### Stored records
>> begin
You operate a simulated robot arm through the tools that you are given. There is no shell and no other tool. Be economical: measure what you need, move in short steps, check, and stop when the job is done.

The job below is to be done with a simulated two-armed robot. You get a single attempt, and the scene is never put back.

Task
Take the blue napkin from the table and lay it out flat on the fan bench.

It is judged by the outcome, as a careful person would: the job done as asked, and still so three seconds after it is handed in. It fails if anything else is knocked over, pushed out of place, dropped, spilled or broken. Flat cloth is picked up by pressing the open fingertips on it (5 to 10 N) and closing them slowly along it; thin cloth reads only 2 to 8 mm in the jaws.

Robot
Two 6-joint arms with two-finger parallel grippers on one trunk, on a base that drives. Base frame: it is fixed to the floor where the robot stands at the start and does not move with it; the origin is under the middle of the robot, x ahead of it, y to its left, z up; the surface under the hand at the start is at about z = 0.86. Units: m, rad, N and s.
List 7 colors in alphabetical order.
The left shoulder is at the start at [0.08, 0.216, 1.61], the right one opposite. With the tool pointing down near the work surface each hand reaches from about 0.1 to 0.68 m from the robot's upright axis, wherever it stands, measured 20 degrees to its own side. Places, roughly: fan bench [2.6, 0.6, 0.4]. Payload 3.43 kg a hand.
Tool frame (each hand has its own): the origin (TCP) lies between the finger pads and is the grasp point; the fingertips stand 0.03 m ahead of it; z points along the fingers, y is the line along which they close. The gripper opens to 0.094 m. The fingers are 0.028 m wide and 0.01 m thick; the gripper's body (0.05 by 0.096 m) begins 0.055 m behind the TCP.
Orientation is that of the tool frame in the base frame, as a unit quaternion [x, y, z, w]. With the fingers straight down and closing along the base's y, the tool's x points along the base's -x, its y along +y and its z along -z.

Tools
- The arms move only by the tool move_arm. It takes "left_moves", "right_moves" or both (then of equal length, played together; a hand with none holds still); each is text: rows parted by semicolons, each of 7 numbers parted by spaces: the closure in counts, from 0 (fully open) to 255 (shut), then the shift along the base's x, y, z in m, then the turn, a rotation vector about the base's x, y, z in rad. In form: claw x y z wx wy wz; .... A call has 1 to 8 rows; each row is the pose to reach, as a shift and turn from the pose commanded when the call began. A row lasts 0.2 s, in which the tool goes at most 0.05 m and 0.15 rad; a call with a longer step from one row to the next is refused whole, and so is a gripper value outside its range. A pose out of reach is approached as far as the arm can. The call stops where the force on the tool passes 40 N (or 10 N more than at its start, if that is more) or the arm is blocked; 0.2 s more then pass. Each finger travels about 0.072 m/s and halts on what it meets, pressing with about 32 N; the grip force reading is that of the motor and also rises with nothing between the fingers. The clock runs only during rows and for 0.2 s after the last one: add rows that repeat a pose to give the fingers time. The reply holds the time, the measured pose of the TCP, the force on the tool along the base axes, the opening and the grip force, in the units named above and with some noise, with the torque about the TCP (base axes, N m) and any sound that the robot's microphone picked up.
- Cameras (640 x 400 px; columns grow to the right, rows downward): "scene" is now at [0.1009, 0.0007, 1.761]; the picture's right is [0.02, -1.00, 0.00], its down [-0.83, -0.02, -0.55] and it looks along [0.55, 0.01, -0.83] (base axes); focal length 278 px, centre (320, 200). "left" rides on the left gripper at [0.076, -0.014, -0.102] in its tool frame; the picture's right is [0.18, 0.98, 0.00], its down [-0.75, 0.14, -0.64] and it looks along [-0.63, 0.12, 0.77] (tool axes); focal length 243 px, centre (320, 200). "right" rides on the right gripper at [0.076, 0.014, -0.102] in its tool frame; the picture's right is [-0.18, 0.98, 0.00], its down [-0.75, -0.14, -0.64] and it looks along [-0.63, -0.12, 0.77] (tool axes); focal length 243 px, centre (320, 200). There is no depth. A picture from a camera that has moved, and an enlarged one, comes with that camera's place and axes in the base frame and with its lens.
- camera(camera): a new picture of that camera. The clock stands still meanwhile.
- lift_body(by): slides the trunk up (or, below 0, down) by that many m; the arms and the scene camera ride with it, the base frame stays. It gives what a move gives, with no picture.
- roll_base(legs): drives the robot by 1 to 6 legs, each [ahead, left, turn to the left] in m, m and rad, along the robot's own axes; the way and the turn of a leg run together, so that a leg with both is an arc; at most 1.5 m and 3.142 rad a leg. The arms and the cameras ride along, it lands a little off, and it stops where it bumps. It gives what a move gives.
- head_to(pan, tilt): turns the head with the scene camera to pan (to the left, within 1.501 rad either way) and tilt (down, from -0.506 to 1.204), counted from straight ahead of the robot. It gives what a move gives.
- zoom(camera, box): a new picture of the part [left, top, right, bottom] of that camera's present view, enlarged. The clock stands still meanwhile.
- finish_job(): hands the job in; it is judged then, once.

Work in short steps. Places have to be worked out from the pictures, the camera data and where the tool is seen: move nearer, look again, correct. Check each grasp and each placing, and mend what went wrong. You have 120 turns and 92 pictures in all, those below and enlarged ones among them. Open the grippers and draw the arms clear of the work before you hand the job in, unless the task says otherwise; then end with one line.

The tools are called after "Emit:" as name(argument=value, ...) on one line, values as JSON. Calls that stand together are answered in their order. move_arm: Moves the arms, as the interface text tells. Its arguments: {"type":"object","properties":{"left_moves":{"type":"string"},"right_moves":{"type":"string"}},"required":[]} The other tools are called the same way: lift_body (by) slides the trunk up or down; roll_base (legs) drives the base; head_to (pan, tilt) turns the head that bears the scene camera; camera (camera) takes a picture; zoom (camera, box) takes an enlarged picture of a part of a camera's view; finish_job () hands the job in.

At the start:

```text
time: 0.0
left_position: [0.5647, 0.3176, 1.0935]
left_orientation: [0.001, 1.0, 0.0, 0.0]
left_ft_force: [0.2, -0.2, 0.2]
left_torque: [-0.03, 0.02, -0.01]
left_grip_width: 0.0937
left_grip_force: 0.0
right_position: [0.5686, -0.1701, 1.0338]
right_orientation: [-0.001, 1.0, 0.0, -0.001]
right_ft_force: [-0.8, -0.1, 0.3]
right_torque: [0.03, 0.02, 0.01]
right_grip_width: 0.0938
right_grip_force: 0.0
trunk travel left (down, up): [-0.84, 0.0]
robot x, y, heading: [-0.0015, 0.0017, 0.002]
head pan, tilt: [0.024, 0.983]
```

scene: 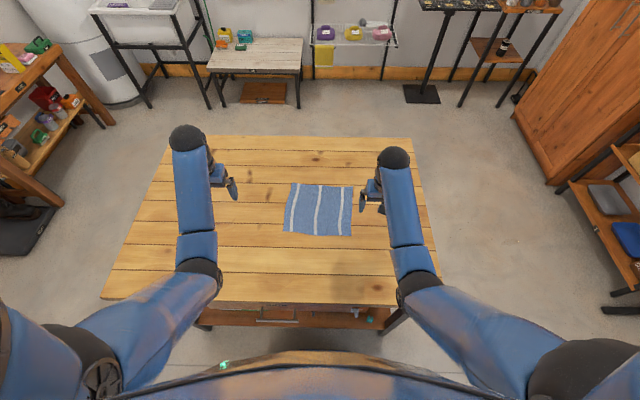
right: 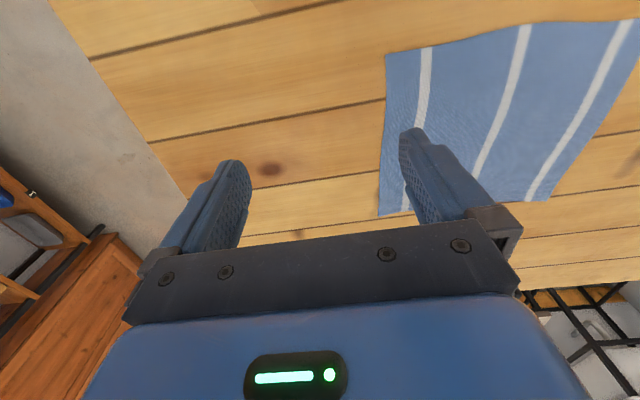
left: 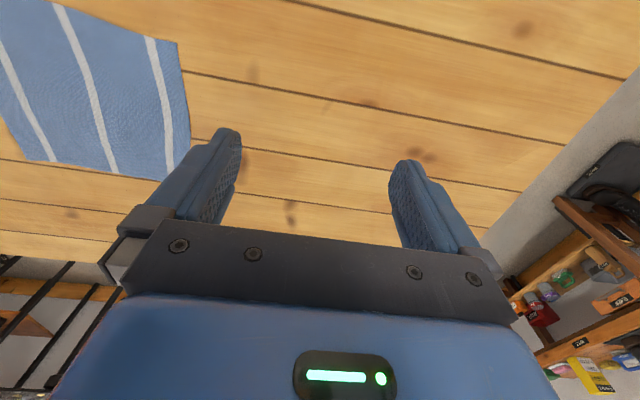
>> end
>> begin
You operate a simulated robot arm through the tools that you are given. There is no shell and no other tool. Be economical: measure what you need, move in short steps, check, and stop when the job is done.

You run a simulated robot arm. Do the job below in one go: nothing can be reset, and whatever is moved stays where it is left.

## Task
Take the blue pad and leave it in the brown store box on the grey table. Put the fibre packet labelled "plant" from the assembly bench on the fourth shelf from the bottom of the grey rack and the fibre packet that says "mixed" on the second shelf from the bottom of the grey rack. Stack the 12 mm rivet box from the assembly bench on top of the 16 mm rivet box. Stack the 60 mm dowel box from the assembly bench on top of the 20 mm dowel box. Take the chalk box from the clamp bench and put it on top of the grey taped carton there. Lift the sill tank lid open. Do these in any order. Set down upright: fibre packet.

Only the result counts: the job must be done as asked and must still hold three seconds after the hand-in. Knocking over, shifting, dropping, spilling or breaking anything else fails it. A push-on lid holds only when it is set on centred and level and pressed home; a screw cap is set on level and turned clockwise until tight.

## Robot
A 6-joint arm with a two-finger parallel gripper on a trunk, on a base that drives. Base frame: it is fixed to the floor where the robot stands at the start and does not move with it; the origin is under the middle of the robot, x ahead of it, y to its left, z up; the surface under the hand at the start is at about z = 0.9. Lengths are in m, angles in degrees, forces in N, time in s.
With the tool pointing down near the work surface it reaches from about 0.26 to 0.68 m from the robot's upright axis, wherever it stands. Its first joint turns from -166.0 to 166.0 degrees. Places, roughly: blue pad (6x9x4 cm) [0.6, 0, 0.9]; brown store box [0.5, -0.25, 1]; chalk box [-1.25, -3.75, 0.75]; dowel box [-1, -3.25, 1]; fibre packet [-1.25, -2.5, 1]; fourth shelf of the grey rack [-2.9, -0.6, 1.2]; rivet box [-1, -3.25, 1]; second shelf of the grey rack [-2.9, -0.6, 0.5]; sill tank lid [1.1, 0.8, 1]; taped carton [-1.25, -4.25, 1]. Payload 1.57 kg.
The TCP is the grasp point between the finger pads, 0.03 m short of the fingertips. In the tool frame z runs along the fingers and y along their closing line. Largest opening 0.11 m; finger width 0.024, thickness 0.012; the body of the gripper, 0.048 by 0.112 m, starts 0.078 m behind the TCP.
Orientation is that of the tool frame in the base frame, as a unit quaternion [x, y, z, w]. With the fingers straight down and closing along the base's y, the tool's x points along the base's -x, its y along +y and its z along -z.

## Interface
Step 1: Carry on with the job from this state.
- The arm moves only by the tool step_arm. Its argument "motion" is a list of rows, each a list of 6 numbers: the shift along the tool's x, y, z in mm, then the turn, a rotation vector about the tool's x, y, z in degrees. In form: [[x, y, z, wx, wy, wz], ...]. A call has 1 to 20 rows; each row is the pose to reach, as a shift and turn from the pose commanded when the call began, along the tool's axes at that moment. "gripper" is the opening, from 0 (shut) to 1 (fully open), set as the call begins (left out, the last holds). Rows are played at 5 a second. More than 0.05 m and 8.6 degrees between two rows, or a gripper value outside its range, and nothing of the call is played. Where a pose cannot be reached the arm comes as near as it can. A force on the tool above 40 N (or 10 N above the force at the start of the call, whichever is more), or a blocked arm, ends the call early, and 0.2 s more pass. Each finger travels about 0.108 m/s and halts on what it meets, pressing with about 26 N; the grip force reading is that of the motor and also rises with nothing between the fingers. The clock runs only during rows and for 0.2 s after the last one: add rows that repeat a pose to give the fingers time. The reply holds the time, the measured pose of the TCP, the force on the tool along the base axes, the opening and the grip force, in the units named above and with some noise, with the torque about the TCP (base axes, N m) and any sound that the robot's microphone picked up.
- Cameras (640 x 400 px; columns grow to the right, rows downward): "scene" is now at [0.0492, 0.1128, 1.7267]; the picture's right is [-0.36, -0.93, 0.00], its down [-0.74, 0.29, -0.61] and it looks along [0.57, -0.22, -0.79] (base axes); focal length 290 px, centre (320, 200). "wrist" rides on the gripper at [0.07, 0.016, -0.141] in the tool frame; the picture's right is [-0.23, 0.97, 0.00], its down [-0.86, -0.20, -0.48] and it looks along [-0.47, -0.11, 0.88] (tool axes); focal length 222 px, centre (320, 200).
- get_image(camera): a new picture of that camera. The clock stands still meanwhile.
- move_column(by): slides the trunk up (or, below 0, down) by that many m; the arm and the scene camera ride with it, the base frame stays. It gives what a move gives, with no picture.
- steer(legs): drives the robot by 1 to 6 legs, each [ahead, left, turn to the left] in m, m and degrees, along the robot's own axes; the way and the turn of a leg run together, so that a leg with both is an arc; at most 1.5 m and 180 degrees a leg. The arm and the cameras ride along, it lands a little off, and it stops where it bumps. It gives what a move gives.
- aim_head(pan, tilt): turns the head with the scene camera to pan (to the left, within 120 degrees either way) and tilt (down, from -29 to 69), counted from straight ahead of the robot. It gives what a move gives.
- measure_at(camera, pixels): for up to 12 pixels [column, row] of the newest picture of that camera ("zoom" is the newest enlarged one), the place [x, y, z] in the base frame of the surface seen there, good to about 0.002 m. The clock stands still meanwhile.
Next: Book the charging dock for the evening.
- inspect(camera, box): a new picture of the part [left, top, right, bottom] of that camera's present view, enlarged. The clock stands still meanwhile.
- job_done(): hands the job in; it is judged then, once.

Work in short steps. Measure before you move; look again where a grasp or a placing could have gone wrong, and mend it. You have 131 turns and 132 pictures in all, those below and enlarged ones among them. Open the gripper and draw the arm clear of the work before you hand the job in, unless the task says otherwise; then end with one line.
>> end
### TEXT SECTION
>> begin
Related Party Transactions and Red Flags
- Related party sales: $0.6M sales to Ollie’s Bargain Outlet in 2024; board member John Swygert is Executive Chairman at Ollie’s—transactions reviewed/approved under policy .
- Hedging/pledging: Prohibited for directors/executives; none of Cahill’s reported shares are pledged .
- Option repricing: Explicitly prohibited without stockholder approval (mitigates shareholder-unfriendly practices) .
- Section 16 filings: Company believes all were timely in 2024 .
Equity Ownership & Potential Selling Pressure
- Near-term vesting overhang: RSUs from 1/11/2022 vest at 3-year anniversary (expected early 2025); 3/7/2023 RSUs vest in 2026; 3/7/2024 RSUs vest in 2027—each may create selling windows; options vest annually from 2021–2024 grants, increasing exercisable float through 2028 subject to windows/policy .
>> end
Pull out the sentences of the text section that run from "Related Party Transactions" through "to windows/policy ." and give them unchanged.

### WRITTEN RESPONSE
Related Party Transactions and Red Flags
- Related party sales: $0.6M sales to Ollie’s Bargain Outlet in 2024; board member John Swygert is Executive Chairman at Ollie’s—transactions reviewed/approved under policy .
- Hedging/pledging: Prohibited for directors/executives; none of Cahill’s reported shares are pledged .
- Option repricing: Explicitly prohibited without stockholder approval (mitigates shareholder-unfriendly practices) .
- Section 16 filings: Company believes all were timely in 2024 .
Equity Ownership & Potential Selling Pressure
- Near-term vesting overhang: RSUs from 1/11/2022 vest at 3-year anniversary (expected early 2025); 3/7/2023 RSUs vest in 2026; 3/7/2024 RSUs vest in 2027—each may create selling windows; options vest annually from 2021–2024 grants, increasing exercisable float through 2028 subject to windows/policy .